--- Provided material ---

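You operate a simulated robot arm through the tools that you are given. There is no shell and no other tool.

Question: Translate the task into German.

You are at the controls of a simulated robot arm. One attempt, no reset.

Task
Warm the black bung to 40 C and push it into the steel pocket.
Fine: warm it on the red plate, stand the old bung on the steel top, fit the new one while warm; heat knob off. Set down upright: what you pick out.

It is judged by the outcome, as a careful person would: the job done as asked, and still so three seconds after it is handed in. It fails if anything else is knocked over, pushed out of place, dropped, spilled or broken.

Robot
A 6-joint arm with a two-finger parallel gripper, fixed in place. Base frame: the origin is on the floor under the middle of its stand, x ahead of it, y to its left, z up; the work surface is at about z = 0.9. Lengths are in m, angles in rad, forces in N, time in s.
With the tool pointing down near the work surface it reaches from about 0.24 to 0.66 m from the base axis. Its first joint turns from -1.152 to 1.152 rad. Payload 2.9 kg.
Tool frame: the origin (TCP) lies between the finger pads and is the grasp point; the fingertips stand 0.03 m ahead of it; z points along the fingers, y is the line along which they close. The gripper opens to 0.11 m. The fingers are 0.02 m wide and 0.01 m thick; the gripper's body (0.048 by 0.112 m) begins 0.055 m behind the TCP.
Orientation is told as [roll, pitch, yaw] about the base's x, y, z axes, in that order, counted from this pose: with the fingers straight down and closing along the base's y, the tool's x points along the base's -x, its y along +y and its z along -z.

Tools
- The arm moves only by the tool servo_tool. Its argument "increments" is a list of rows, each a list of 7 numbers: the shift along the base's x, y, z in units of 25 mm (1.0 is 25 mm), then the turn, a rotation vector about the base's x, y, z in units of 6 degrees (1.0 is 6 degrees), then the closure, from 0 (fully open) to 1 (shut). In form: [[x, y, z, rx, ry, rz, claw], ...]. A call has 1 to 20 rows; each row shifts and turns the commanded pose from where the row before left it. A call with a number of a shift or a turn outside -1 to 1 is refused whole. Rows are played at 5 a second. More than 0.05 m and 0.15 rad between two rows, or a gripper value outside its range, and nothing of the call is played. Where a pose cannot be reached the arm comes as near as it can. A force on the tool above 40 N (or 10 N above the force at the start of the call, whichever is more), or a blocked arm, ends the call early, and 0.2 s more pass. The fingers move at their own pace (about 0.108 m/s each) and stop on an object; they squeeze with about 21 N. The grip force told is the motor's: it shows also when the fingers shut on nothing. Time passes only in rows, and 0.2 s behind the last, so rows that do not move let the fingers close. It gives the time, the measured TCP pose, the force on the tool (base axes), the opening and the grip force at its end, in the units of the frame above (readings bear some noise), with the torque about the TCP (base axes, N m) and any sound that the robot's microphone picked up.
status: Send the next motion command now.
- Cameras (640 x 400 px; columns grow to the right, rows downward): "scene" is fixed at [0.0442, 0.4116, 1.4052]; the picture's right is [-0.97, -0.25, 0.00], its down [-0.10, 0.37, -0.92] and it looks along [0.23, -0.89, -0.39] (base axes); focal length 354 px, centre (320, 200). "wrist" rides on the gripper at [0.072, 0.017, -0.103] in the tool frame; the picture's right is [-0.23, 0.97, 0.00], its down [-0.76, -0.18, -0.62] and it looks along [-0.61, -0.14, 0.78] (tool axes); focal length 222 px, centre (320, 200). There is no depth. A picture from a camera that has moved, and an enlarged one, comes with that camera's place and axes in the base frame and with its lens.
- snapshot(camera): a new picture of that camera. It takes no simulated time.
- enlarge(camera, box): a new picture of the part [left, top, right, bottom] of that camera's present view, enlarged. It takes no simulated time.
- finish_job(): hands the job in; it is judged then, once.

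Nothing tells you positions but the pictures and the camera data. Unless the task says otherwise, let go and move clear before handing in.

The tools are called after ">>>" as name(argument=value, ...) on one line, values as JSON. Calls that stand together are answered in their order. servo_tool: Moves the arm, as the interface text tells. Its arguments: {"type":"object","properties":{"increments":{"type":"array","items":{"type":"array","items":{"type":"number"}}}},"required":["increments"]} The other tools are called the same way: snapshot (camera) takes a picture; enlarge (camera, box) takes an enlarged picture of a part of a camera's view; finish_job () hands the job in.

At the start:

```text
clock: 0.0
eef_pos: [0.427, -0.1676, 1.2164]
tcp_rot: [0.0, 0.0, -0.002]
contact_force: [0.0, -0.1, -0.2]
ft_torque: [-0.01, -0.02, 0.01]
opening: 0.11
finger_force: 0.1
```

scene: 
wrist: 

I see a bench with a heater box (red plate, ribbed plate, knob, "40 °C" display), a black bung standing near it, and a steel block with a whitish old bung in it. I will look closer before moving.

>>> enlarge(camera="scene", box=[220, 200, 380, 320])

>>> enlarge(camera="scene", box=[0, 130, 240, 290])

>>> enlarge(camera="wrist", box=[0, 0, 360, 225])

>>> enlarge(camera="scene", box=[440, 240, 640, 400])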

--- Requirements ---
Extract every line above containing the word "origin".

--- Solution below ---
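A 6-joint arm with a two-finger parallel gripper, fixed in place. Base frame: the origin is on the floor under the middle of its stand, x ahead of it, y to its left, z up; the work surface is at about z = 0.9. Lengths are in m, angles in rad, forces in N, time in s.
Tool frame: the origin (TCP) lies between the finger pads and is the grasp point; the fingertips stand 0.03 m ahead of it; z points along the fingers, y is the line along which they close. The gripper opens to 0.11 m. The fingers are 0.02 m wide and 0.01 m thick; the gripper's body (0.048 by 0.112 m) begins 0.055 m behind the TCP.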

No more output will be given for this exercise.